EXERCISE:
Count the lines below that contain the word "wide", and reply with only that number.

+++

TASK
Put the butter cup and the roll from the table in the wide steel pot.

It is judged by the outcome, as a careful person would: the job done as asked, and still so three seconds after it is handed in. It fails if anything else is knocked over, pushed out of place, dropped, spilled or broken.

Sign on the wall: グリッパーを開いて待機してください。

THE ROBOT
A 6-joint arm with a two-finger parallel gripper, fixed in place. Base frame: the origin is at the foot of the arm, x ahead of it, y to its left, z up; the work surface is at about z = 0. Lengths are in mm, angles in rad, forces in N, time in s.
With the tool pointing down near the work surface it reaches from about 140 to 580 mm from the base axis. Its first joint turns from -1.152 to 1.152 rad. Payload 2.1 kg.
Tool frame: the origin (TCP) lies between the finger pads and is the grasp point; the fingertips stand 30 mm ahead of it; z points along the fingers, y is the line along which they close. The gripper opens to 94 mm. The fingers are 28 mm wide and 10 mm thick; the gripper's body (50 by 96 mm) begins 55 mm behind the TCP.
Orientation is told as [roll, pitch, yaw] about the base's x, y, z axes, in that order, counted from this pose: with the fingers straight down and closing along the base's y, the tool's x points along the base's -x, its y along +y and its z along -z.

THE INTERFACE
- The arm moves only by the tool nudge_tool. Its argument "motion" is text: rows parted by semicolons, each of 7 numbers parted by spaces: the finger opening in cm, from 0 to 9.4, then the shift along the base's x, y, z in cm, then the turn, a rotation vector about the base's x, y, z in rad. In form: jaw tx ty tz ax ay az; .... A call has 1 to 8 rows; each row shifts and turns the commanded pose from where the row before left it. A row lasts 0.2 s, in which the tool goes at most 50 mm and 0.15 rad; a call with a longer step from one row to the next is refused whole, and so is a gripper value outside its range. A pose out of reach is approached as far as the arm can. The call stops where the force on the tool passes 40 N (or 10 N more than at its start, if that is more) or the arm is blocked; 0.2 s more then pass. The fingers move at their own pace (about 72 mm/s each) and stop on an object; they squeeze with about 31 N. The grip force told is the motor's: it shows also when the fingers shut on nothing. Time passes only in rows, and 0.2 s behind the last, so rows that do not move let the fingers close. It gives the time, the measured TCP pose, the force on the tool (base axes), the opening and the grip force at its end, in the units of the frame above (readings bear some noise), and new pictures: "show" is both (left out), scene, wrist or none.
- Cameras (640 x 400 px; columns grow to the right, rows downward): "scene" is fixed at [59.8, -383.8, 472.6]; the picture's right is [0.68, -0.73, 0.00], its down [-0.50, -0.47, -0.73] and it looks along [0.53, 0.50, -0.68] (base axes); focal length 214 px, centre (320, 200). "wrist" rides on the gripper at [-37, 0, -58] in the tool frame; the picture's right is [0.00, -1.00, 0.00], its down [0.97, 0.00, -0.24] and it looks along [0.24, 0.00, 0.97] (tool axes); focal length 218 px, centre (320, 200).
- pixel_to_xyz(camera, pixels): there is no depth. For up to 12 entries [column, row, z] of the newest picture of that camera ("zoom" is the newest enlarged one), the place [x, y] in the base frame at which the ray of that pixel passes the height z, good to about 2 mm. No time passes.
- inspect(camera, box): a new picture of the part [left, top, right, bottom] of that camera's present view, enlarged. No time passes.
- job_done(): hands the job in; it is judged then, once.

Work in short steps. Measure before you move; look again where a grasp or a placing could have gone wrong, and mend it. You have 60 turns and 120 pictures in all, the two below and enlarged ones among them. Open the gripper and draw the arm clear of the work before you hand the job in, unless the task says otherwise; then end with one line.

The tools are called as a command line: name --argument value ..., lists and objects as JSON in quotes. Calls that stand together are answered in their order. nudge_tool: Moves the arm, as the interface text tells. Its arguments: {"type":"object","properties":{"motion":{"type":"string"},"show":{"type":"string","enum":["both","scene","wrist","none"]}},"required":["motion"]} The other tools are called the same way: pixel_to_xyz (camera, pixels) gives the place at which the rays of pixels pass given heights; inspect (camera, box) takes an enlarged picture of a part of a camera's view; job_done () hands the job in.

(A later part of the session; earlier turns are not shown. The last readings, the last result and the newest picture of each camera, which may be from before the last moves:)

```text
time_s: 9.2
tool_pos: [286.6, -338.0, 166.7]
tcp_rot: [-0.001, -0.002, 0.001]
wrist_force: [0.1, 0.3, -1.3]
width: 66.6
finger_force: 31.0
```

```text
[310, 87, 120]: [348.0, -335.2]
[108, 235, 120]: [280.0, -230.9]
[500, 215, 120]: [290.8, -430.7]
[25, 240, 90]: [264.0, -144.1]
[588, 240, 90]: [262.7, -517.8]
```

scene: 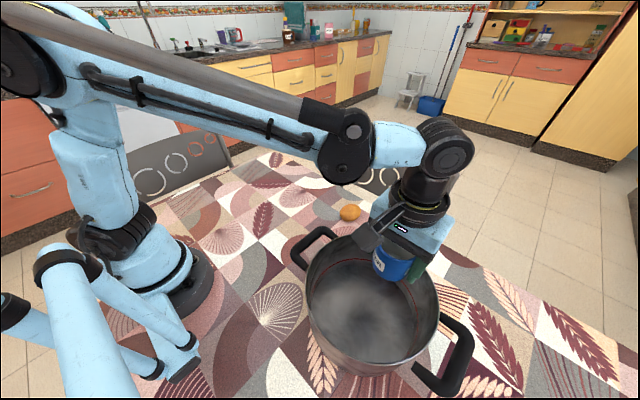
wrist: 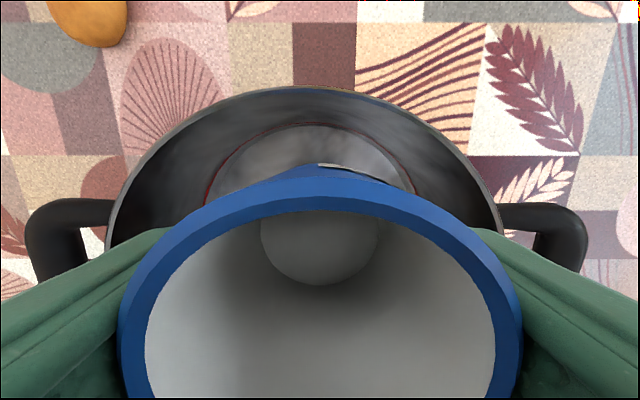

+++

RESPONSE:
2